7.5.3 Geen strijdig gebruik van gronden

Het bepaalde in 7.5.2, sub a en sub b is niet van toepassing voor zover het betreft:

  • a. tijdelijke opslag van materialen en werktuigen, welke nodig zijn voor de realisering en/of handhaving van de in het plan aangewezen bestemming;
  • b. opslag in het kader van het normale onderhoud van de gronden en gebouwen.

7.6 Afwijken van de gebruiksregels
7.6.1 Mantelzorg

Het bevoegd gezag kan door middel van een omgevingsvergunning afwijken van het bepaalde in 7.5.1, sub c en sub d onder de voorwaarden dat:

  • a. het gebruik noodzakelijk is vanuit een oogpunt van mantelzorg en hiervoor een positief advies is afgegeven door een door het bevoegd gezag aangewezen onafhankelijke instantie;
  • b. het gebruik van aanbouwen als zelfstandige woonruimte uitsluitend is toegestaan indien vaststaat dat het gebruik binnen het bestaande hoofdgebouw niet mogelijk is;
  • c. het gebruik van bijgebouwen als afhankelijke woonruimte uitsluitend is toegestaan indien vaststaat dat het gebruik binnen het bestaande hoofdgebouw en/of aanbouwen niet mogelijk is;
  • d. er geen onevenredige aantasting plaatsvindt van in het geding zijnde belangen waaronder die van omwonenden en (agrarische) bedrijven;
  • e. de afhankelijk woonruimte binnen de vigerende regeling inzake bijgebouwen wordt ingepast met een maximale oppervlakte van 80 m²;
  • f. er nog geen vergunning is verleend voor hetzelfde bouwperceel op grond van 5.5.1;
  • g. het bevoegd gezag trekt de vergunning als bedoeld in dit lid intrekken, indien de bij het verlenen van voor de vergunning bestaande noodzaak vanuit een oogpunt van mantelzorg niet meer aanwezig is.
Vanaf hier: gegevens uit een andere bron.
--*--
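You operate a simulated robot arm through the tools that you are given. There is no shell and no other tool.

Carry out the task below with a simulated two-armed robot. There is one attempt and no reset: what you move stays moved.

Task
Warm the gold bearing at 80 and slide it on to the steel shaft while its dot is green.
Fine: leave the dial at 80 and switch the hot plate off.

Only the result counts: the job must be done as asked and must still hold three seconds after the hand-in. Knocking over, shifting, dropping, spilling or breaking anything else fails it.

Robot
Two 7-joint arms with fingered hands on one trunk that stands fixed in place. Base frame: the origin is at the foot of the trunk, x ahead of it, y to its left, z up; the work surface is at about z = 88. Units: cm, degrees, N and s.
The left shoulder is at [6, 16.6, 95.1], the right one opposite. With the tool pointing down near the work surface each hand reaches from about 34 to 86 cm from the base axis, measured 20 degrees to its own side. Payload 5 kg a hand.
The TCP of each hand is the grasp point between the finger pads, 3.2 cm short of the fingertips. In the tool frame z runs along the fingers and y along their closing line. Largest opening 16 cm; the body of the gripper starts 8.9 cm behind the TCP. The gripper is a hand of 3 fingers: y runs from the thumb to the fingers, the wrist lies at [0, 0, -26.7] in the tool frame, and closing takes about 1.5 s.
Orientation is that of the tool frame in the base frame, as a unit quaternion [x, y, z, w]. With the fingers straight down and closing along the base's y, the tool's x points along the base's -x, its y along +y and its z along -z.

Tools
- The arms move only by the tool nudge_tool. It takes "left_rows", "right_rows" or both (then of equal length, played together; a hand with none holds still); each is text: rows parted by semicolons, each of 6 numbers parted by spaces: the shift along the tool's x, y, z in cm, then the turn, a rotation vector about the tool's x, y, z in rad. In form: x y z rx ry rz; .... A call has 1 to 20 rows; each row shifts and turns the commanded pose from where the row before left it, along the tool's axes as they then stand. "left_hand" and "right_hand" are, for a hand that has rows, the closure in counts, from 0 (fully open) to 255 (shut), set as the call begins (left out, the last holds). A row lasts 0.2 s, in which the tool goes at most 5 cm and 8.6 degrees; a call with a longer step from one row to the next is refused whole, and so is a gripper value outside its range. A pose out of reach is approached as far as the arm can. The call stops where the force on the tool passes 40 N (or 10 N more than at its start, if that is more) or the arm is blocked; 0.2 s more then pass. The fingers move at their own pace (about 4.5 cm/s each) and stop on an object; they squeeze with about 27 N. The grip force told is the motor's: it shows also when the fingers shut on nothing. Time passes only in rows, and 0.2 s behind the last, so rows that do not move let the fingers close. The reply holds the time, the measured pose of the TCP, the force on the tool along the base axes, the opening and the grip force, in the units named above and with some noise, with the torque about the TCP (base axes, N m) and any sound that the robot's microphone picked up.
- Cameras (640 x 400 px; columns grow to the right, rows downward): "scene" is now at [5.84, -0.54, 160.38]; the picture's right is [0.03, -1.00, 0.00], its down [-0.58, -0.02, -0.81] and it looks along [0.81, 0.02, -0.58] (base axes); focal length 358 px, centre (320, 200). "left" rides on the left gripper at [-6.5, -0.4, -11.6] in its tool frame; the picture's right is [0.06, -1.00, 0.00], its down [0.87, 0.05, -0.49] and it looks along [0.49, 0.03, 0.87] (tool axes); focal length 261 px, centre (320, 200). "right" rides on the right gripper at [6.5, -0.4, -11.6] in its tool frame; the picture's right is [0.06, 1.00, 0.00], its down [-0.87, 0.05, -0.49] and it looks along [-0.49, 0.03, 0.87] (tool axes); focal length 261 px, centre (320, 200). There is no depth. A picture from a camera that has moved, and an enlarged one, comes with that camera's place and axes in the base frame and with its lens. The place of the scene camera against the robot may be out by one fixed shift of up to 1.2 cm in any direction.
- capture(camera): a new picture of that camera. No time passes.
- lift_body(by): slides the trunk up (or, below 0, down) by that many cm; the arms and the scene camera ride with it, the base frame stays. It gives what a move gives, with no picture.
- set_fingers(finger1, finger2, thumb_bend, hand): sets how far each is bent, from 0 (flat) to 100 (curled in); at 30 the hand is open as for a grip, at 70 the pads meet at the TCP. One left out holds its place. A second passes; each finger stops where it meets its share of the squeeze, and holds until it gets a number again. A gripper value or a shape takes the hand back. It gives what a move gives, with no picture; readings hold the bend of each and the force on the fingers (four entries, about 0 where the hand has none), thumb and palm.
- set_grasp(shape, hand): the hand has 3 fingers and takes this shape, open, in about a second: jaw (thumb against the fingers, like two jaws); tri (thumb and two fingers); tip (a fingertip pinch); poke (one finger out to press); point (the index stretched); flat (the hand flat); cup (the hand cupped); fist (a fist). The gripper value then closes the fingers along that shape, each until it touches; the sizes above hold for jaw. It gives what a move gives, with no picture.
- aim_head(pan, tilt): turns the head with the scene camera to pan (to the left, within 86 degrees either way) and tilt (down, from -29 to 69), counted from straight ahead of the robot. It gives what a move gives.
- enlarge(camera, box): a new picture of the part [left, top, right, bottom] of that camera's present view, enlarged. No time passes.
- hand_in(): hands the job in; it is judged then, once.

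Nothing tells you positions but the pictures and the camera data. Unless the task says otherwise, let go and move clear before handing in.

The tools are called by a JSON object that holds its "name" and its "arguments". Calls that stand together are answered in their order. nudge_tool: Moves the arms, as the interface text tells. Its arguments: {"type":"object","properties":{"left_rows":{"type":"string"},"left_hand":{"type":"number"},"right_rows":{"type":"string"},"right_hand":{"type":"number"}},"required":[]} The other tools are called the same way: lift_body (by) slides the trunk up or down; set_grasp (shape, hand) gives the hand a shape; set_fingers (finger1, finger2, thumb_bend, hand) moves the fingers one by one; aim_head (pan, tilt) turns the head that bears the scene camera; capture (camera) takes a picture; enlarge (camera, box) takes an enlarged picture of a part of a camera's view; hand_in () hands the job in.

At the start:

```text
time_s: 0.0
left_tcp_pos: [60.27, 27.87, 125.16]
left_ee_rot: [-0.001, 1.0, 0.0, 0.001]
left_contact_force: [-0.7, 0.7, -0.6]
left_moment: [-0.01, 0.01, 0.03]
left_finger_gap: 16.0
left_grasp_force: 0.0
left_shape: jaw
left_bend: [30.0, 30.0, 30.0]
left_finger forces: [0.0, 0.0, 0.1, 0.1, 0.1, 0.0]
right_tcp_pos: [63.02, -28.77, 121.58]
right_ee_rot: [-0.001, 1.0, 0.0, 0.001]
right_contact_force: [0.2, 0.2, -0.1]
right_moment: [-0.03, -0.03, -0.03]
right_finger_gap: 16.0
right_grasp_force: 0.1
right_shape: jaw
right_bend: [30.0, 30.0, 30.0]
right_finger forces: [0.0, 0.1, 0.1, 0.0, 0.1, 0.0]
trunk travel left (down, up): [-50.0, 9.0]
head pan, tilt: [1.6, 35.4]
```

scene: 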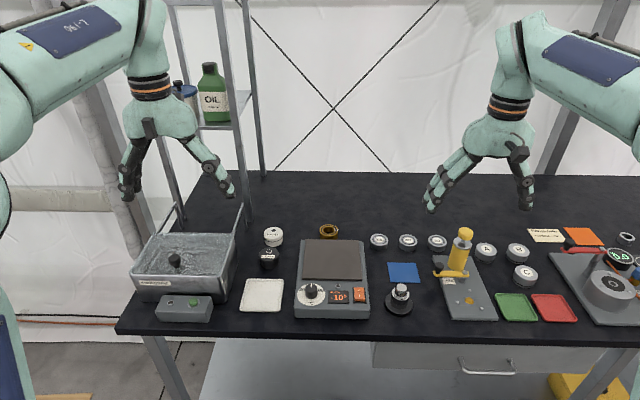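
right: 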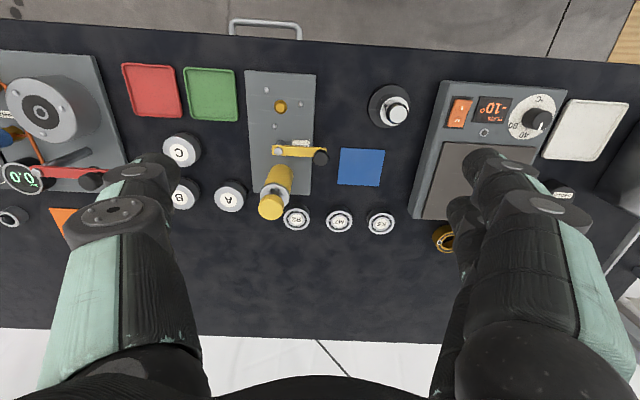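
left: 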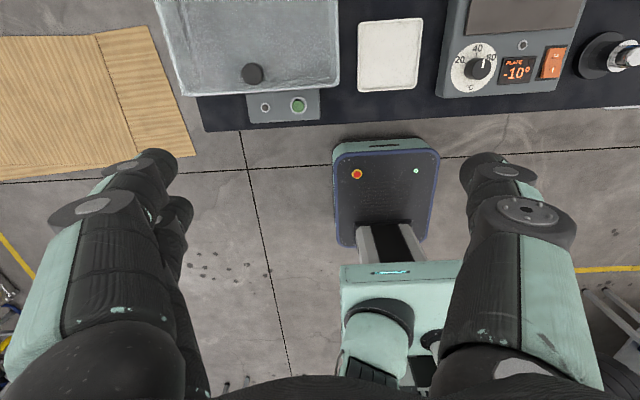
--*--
7.6.2 Bedrijfsmatige activiteiten

Het bevoegd gezag kan door middel van een omgevingsvergunning afwijken van het bepaalde in 7.5.1, sub e voor de uitoefening van aan huis gebonden bedrijfsmatige activiteiten in het hoofd- of bijgebouw, met dien verstande dat:

  • a. de woonfunctie als hoofdfunctie behouden blijft;
  • b. bedoeld gebruik geen hinder voor het woonmilieu mag opleveren en geen onevenredige afbreuk mag doen aan het woonkarakter van de wijk of buurt. Dat wil zeggen dat uitsluitend een afwijking van het bestemmingsplan door middel van een omgevingsvergunning wordt verleend voor activiteiten die voorkomen in milieucategorie 1 en 2 van de Lijst van bedrijven en dat geen afwijking van het bestemmingsplan wordt verleend voor het uitoefenen van bedrijvigheid, dat onder de werking van het Inrichtingen- en vergunningenbesluit Milieubeheer (Stb. 1993, 50), tenzij het betreffende gebruik door het stellen van voorwaarden verantwoord is;
  • c. het gebruik naar aard met het woonkarakter van de omgeving in overeenstemming moet zijn;
  • d. het gebruik de woonfunctie dient te ondersteunen, dat wil zeggen dat degene die de activiteiten in het hoofdgebouw of bijgebouw uitvoert, tevens de gebruiker van het hoofdgebouw is;
  • e. het niet betreft zodanig verkeersaantrekkende activiteiten die kunnen leiden tot een nadelige beïnvloeding van de normale afwikkeling van het verkeer dan wel tot een onevenredige parkeerdruk op de openbare ruimten;
  • f. geen detailhandel plaatsvindt, uitgezonderd een beperkte verkoop in het klein in verband met bedrijfsmatige activiteiten in of bij het hoofdgebouw;
  • g. maximaal 30% van het vloeroppervlak van het hoofdgebouw en de daarbij behorende bijgebouwen ten behoeve van aan huis gebonden beroepsmatige en/of bedrijfsmatige activiteiten in gebruik mag zijn, zulks met een absoluut maximum van 45 m²;
  • h. er nog geen vergunning is verleend voor hetzelfde bouwperceel op grond van 5.5.2.